→ WHAT YOU NEED TO DO: Scan the data below and pick out the lines containing the word "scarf".

● ● ●

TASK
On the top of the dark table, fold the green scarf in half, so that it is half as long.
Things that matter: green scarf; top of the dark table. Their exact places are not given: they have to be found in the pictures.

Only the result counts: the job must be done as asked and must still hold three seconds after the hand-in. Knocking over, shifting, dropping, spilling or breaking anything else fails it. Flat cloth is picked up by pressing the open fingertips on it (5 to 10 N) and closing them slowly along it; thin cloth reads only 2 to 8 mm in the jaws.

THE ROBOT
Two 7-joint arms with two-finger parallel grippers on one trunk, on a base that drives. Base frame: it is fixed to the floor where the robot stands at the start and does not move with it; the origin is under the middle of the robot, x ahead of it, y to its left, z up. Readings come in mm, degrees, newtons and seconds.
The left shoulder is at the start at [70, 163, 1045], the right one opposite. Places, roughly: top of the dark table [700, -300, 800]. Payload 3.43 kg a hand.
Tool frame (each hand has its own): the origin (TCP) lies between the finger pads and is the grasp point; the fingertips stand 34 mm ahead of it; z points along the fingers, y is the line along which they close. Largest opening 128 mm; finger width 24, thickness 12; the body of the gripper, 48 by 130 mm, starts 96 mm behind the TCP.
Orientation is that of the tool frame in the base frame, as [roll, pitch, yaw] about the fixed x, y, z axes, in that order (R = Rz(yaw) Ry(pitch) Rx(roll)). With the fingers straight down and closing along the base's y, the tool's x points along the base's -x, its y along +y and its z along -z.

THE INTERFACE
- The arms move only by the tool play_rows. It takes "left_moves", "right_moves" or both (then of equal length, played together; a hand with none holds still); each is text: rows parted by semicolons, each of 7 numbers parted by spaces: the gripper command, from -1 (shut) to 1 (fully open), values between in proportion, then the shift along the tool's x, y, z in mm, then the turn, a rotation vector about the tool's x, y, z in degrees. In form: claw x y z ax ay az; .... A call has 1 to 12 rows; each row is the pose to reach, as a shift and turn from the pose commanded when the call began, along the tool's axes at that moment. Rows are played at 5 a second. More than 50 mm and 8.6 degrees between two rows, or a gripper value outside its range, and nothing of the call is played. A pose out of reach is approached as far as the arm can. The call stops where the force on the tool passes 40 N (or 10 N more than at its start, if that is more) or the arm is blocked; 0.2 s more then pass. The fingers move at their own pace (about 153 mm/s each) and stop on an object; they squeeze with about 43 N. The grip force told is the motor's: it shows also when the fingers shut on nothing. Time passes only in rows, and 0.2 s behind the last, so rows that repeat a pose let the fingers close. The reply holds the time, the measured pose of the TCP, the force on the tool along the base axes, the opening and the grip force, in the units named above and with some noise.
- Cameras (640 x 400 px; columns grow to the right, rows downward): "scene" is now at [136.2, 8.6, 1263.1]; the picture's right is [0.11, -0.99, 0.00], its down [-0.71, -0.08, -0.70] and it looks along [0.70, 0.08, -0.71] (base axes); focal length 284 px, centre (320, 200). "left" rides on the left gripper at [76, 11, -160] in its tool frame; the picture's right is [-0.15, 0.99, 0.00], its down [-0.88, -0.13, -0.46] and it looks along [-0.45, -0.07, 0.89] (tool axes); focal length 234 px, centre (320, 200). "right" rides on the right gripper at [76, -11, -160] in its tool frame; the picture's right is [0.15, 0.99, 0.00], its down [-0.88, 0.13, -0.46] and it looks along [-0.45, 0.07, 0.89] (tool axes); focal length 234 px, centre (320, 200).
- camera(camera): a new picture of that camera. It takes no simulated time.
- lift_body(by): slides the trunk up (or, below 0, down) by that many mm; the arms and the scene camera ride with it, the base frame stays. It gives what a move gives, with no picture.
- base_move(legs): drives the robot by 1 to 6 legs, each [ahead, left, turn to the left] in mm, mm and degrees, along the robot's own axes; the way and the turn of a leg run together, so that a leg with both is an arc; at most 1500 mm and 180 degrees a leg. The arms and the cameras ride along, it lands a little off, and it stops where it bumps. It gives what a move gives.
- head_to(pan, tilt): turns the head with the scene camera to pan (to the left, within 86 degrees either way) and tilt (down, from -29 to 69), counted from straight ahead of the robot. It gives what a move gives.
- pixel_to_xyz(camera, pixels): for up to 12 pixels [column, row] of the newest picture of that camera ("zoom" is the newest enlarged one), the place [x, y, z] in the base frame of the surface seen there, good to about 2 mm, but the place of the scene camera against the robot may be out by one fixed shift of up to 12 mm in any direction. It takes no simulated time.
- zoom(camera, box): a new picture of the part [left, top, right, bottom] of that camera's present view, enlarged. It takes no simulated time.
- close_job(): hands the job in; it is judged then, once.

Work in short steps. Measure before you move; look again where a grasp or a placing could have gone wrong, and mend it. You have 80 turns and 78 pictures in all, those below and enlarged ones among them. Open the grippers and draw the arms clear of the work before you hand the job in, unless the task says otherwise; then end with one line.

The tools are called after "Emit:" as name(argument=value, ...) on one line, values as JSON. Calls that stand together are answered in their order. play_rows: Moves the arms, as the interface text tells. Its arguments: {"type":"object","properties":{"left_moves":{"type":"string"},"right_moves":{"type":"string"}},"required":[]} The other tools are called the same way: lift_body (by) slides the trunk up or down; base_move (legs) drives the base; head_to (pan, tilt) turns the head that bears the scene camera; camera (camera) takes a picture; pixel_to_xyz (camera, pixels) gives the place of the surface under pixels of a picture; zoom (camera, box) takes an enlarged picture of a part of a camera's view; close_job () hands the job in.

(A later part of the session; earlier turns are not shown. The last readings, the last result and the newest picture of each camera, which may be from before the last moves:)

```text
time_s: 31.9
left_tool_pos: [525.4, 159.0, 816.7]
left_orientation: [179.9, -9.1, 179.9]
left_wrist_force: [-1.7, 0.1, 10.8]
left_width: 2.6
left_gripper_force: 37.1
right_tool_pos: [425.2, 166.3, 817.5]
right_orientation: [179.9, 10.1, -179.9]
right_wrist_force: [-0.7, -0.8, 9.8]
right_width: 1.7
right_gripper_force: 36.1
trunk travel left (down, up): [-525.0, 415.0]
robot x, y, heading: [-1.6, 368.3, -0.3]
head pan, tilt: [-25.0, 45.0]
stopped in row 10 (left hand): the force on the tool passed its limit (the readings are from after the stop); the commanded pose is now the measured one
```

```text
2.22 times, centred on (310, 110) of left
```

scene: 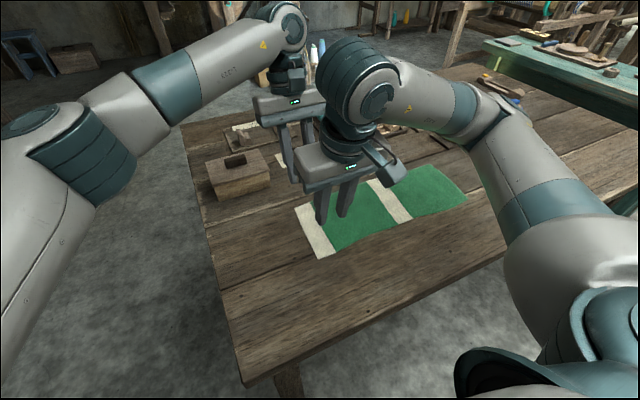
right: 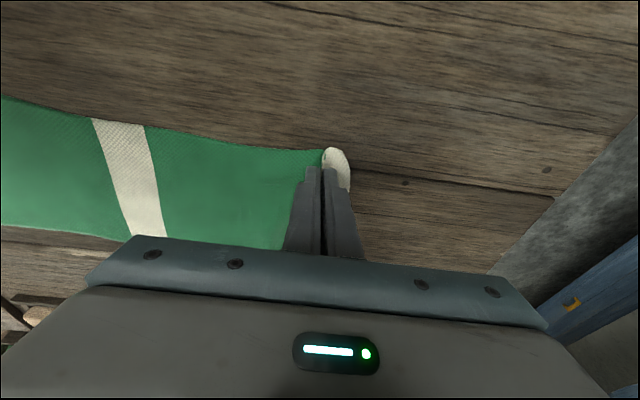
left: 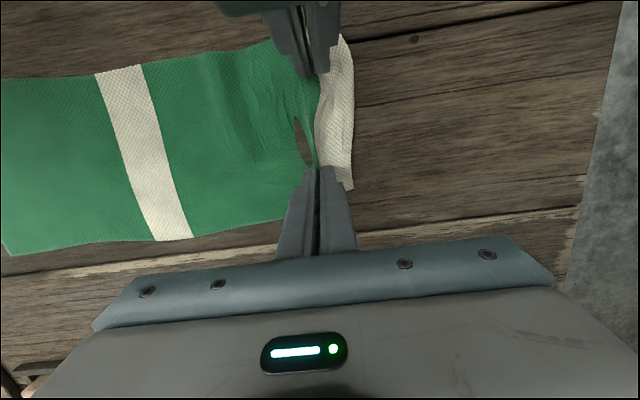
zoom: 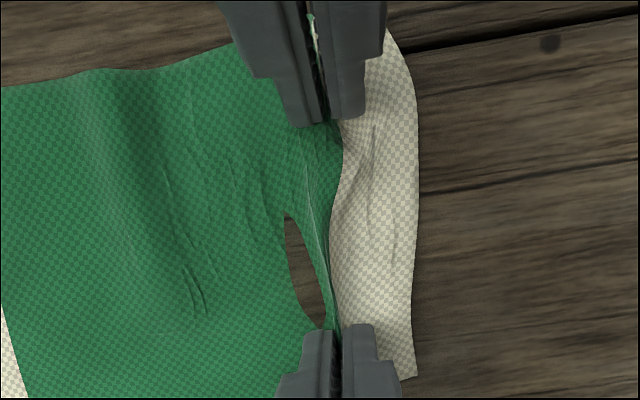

● ● ●

→ RESULT FOR THIS TASK:
On the top of the dark table, fold the green scarf in half, so that it is half as long.
Things that matter: green scarf; top of the dark table. Their exact places are not given: they have to be found in the pictures.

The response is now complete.